§ AVAILABLE DATA
################
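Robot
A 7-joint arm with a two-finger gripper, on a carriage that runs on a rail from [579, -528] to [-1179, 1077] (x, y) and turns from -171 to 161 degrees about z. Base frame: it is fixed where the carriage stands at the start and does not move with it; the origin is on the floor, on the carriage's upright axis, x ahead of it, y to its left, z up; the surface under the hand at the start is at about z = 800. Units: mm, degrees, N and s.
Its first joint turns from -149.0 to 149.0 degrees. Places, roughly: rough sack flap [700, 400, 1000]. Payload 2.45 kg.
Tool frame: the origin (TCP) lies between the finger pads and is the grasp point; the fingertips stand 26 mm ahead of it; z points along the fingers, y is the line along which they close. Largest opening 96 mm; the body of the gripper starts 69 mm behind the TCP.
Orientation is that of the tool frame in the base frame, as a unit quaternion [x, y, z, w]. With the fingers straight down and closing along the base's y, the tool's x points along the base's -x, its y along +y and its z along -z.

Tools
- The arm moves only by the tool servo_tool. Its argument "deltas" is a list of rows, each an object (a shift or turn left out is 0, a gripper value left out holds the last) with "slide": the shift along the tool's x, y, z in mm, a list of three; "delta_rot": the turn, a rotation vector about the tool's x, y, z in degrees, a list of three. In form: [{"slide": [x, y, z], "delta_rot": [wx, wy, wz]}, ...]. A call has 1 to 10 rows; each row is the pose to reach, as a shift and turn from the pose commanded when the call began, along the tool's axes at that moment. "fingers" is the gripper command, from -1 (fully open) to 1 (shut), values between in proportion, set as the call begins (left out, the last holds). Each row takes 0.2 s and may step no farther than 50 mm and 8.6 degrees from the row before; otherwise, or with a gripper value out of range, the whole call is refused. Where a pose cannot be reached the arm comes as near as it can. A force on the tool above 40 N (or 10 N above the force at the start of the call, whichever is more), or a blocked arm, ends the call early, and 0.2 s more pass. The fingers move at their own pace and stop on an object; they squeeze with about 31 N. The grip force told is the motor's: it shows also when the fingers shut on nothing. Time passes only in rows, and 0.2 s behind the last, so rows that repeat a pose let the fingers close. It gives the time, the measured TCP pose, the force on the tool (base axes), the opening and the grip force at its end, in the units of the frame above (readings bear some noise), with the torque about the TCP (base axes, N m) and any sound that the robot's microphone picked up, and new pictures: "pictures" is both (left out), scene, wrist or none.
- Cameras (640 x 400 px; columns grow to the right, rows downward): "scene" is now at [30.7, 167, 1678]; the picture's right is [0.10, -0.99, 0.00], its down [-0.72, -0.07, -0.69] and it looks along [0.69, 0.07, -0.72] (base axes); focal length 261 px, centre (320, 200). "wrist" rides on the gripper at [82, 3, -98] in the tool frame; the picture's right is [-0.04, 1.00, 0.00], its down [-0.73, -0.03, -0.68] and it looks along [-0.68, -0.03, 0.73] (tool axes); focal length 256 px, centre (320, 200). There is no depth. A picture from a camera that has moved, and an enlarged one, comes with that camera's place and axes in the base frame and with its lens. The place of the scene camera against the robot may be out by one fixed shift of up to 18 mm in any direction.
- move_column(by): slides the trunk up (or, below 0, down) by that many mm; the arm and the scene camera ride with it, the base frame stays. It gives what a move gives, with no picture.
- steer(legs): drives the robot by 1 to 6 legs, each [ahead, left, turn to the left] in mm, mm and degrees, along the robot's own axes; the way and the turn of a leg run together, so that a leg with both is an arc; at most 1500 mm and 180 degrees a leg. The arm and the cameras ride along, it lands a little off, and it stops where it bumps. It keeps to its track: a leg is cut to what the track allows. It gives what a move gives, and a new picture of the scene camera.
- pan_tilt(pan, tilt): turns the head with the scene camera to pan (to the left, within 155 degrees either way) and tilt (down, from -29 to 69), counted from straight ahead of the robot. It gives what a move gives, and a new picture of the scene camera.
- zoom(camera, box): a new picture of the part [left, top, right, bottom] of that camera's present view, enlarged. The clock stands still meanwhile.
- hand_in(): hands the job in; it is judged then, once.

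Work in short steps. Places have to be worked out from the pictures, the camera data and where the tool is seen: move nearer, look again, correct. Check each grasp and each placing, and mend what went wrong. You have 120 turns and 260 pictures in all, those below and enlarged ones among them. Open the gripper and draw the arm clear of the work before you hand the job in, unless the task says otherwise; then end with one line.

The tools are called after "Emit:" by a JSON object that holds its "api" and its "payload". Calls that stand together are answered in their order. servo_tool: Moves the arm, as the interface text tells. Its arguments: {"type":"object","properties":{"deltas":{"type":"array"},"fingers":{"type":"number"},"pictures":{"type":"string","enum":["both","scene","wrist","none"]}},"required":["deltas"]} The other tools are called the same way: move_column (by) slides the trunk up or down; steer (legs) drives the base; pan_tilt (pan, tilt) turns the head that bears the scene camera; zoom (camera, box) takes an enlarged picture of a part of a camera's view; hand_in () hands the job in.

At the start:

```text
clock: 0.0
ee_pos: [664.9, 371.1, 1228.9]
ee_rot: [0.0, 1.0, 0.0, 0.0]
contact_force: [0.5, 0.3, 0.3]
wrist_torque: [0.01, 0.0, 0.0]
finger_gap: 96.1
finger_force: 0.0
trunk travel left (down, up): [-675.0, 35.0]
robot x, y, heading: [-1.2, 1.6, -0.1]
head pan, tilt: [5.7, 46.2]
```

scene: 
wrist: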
################
§ DOCUMENT EXCERPT
Video journalism can be a wonderful thing, cherish it, don’t downgrade it.

How To Story
How To Story
Published in
4 min readFeb 8, 2015

In my book ‘How To Story’ I briefly focus on the big range of camera equipment you can use to go out and shoot a story. While the big channels in Belgium most of the time work with two- or three-man-band crews, on an international scale you see more and more one-man-bands.
Early 2000 the American Journalist Michael Rosenblum introduced ‘video journalism’ in Belgium and some other European countries. Some local tv channels quickly adopted this way of filming, mostly to cut budgets. Which was the wrong reason to do it.

Video journalism can be great way to tell a story. As an example Michael Rosenblum tweeted early 2014 about a story on the Irish local tv channel RTE News: Dublin Dockers by Philip Bromwell. It is a story on how work in the docks evolved over the years.

Take it look at it here:

Is this video journalism? Strictly: yes. Great isn’ it?
A story completely filmed on and with an iPhone.

But what is the added value? Not a single moment in this story Bromwell uses his iPhone camera to improve his storytelling. All the credits are for Apple, because they created a camera with broadcast quality. But when you take a good night sleep, will you remember this story the next day?
The journalist is the cameraman, without the added value of being a good storyteller.

Is there a way to do it better?
Yes, there is.

Compare the Bromwell story with the work of the English video journalist Olly Lambert, specifically the story he shot in Syria: ‘Syria Behind the lines. Take a sneak peak at it here:

‘Syria: behind the lines’ is a compelling and evolving story where Lambert is capable to drag the viewer into his story and never let go. Therefore he uses several techniques including a specific type of voice over: he ‘comments’ on the scenery he is seeing, never using a dramatic tone, just telling what is happening and how he feels about it.
This is video journalism at its best.

Footage/camera/journalist/voice over are one indivisible unit.

So, when budget cuts are forcing you to rethink the way stories can be made,
dare to make choices in the way you tell stories and only then video journalism can be a gain.

American journalist Jeremy Markovic shot in june 2014 a story for NBC Charlotte on a stand off on a parking lot in Charlotte, North Carolina.
Markovich is telling on his blog how he begs his producer to go out there and shoot a story with a cameraman, but because of some choices that had to be made that day, he didn’t get one.
Nevertheless Markovich went out there and decide to film a story with his iPhone.
The quality of the footage isn’t that good, but the way he tells his story maks that up.

Watch it here:

Markovich writes this on his blog about how he produced the story and what the differences with the classic way of filming.

Jeremy Markovich: “I shot the entire thing with my iPhone. I asked for a photographer but didn’t get one, and that was actually for the best. While there are stories where having a photographer or even just a full sized camera will work better, in some cases an iPhone should be your first option”.
################
§ REQUEST
Your answer is an exact quotation from the document excerpt: it starts at "But what is" and ends at "do it better?".

§ CORRECT RESPONSE
But what is the added value? Not a single moment in this story Bromwell uses his iPhone camera to improve his storytelling. All the credits are for Apple, because they created a camera with broadcast quality. But when you take a good night sleep, will you remember this story the next day?
The journalist is the cameraman, without the added value of being a good storyteller.

Is there a way to do it better?